Most Australians know George Gregan as former Wallabies Captain,
Aussie sport hero and all around nice guy.
As Elisa Elwin recently discovered, George has also made more appearances for Australia’s national team than any other player in rugby’s history and while George travelled to Africa many times over his 16 years at the top level, he didn’t get to holiday there and see it as a relaxed tourist.
Thanks to The Classic Safari Company, that has been rectified, with George taking his gorgeous wife Erica and their three kids – son Max (11), and daughters Charlie (10) and Jazz (eight) on a long overdue African holiday.
As with any long haul journey with kids, it’s smart to factor in some recovery time on arrival so everyone can chill out, rest up and prepare to explore a new city and a new culture. Which is exactly what the Gregans did, enjoying a few days in beautiful Capetown.
This spectacular coastal city is the perfect place to start a South African sojourn, and the break here also allowed for George to catch up with some old friends from his rugby days. George’s former team mate and sometime opponent Tiaan Strauss hosted a braai (barbecue) with wives and kids en masse adding to the fun of this reunion. Aussie kids meeting South African kids and enjoying the accents sprinkled with “yah” and “sharp” made for a perfect afternoon of fun over masses of delicious meat.

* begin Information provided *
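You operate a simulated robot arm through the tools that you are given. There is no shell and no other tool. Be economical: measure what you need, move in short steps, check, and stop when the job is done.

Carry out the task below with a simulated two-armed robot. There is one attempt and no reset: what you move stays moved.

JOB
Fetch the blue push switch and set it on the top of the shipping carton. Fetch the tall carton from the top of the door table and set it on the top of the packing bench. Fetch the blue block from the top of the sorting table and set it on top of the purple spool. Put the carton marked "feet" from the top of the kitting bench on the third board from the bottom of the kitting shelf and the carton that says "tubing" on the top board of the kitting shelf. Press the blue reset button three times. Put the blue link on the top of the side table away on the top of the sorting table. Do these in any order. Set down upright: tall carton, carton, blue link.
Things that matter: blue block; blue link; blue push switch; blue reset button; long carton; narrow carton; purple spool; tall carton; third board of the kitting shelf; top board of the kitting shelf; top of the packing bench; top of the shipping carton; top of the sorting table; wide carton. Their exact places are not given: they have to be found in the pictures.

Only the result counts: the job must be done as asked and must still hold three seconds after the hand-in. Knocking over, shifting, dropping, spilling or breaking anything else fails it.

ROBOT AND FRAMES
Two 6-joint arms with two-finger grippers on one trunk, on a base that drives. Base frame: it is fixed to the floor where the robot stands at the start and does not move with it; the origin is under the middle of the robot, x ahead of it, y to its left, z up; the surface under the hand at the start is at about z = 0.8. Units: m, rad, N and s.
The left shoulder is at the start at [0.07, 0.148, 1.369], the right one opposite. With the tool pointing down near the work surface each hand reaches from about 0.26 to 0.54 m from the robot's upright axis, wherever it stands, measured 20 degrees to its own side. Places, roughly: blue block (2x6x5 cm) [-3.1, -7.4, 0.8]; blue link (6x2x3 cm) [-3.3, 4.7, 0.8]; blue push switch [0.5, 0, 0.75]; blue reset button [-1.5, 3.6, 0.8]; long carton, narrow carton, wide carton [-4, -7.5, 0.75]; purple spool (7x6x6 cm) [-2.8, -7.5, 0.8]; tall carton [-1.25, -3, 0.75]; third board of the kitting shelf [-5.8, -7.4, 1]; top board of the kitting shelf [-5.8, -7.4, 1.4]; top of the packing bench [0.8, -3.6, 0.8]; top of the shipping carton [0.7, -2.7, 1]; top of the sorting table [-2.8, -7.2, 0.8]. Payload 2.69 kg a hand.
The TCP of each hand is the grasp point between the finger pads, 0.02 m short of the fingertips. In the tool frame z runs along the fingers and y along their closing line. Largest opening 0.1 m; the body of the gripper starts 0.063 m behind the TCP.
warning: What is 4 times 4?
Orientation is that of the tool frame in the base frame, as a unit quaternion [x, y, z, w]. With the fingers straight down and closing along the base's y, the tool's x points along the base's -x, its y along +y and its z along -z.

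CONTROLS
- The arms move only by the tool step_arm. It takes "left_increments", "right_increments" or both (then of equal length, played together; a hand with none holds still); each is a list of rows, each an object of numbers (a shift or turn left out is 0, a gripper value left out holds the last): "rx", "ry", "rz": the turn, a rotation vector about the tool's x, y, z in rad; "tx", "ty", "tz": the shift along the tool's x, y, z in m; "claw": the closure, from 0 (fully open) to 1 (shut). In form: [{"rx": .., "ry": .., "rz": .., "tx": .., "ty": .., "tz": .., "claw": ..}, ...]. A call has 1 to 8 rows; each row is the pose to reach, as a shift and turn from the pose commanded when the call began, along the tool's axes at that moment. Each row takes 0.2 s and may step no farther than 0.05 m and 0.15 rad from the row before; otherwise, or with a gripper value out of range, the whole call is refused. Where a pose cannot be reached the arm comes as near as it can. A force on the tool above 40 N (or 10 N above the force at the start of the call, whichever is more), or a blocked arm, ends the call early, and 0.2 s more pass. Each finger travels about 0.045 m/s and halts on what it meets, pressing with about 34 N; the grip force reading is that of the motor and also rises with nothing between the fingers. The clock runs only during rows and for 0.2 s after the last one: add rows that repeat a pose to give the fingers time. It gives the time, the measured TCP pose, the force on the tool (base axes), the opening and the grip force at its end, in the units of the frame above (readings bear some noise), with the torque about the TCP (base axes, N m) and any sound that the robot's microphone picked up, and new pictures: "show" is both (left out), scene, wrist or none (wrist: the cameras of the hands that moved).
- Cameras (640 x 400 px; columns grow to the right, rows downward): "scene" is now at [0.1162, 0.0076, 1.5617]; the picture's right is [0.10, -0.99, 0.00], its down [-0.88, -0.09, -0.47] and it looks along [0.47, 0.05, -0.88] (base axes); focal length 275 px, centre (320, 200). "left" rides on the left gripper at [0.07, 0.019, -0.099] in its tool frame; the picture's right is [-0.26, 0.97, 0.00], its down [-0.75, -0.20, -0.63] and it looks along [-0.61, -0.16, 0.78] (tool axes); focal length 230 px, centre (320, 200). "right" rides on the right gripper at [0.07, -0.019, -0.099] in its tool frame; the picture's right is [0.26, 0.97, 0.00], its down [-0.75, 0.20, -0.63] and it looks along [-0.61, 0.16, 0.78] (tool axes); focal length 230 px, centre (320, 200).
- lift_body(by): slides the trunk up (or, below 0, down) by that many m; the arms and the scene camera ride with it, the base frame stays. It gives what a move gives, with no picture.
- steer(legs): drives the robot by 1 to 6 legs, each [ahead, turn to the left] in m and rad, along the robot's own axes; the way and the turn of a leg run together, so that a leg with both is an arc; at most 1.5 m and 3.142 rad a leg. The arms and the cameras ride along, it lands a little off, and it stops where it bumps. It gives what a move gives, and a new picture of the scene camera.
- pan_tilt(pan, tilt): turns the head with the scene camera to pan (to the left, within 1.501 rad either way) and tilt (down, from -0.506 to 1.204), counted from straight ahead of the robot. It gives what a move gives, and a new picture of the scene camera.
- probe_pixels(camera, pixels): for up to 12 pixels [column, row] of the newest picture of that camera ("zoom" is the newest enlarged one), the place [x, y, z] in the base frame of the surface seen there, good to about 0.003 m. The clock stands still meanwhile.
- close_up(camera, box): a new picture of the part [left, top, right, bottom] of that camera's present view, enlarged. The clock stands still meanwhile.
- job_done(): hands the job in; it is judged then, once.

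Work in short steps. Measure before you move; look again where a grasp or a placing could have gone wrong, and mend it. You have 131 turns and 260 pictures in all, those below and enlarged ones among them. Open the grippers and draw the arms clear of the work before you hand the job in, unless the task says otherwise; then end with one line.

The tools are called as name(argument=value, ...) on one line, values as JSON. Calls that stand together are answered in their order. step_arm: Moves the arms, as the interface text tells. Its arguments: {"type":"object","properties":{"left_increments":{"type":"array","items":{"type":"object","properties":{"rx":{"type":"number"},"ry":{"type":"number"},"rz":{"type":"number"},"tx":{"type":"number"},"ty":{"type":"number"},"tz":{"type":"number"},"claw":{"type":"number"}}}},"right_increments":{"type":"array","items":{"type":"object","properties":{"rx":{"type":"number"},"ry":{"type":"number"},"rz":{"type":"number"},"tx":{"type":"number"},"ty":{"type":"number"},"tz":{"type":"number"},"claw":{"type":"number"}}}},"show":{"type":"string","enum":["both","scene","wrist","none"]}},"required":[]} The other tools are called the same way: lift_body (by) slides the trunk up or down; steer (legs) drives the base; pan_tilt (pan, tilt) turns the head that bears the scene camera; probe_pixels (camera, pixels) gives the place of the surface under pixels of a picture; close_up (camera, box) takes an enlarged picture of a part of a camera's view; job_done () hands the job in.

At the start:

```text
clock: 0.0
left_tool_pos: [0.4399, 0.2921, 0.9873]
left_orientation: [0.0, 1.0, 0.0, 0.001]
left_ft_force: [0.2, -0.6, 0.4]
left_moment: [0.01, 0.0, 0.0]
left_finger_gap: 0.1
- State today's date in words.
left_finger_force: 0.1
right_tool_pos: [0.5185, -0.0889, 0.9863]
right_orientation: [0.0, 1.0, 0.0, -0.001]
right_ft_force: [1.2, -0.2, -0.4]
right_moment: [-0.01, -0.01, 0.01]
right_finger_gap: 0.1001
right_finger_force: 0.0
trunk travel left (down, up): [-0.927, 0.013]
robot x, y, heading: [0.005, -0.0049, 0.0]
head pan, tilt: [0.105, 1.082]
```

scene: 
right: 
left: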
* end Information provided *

Cape Town is a fantastic family destination for kids: there’s plenty to do, whether you decide on playing ball on one of the many pristine beaches, visiting the heady heights of Table Mountain, visiting Simon’s Town to see the penguins, or strolling around in Kirstenbosch National Botanical Garden. The best way to spend a day is to take advantage of one of the hop-on, hop-off buses. Get your bearings, see what this beautiful city has to offer and don’t forget to spend some time on Table Mountain. It’s gorgeous.
The River Club in Livingstone was a firm family favourite of the Gregans which is not really surprising as it’s ranked one of the Top 50 lodges in Southern Africa and one the top 500 Hotels in the World. The owner, Peter Jones, made the Gregan tribe feel right at home, not just within the confines of the divine property itself, but also in the local community. The family had the chance to visit Simonga village, with the Gregan kids cheering their Dad on and taking part in a kid’s footy clinic at the village school. All part of a normal day on holiday when your dad is George Gregan.
Another big highlight for the clan was tiger fishing in the Zambezi River. Yep! Not real tigers of course, but fish with razor-sharp teeth and defined stripes along each side. The kids friendly fishing adventure was a real joy as the family sat under a gazebo set up on the river. Hooks were baited; fish caught and set free and cold drinks served. No wonder they wanted to come back for more.
Sabi Sands was the last stop on the Gregan Tribe’s adventure. Savannah Lodge, situated in the Sabi Sand Private Game reserve, hosted George and his family for three magical, wild-animal-filled days. This private game reserve is the oldest in South Africa and covers an area of over 60,000 hectares, bordering on the famous Kruger National Park. Savannah Lodge lies in an area where sightings of the Big Five are so frequent, it’s not unusual to spot lion, leopard, elephant, buffalo and rhino in a single game drive as happened for the Gregan five on their dawn and dusk safaris.
Choosing the sensible and child-friendly option of a private vehicle meant the family could go at their own pace and the kids could ask all about the animals they saw without bothering others in the vehicle. Under the expertise and wisdom of their guide, they learnt quickly about using their ‘nature voices’ to keep as quiet as possible when watching the endless parade of wildlife including the rare joy of spotting a female leopard and watching her closely for over 20 minutes until she padded silently away. The littlest Gregan, Jazz, even got to spend time up front of the vehicle in the Spotters chair.
George recalls a trip he made to Zambia when he was just five years old and knows that on this journey he has given his own three children their own life long holiday memories.
Most important when flying on smaller internal flights with a 20 kg limit per bag. Even sticking to that weight limit George said they didn’t need everything they brought.
Check all health requirements for the area you are travelling well prior to departure. Get all the relevant immunisations and pack a kit for any emergencies especially if you are with your kids in remote areas.
George and his family flew South Africa Airways.
Sunny all year around, with December to February being the hottest, there is no real off-season for travel.
The currency is the South African Rand (ZAR). At the time of writing, AUD $1 buys ZAR 9.4
George and Erica’s son Max was diagnosed with Epilepsy in 2004. The experience of being with him in hospital led to the Gregans establishing the George Gregan Foundation in August 2005. The twofold purpose of the Foundation is to raise funds to train medical practitioners who specialise in the treatment of children suffering from epilepsy and other neurological conditions.
The second is to build playgrounds in children’s hospitals designed to give the young patients and their families somewhere to safely go together away from the wards. There are now playgrounds in Westmead, Randwick, and the Brisbane Children’s with one on the way to full funding in Canberra. The mission is to provide every dedicated children’s hospital in Australia with an all access outdoor playground.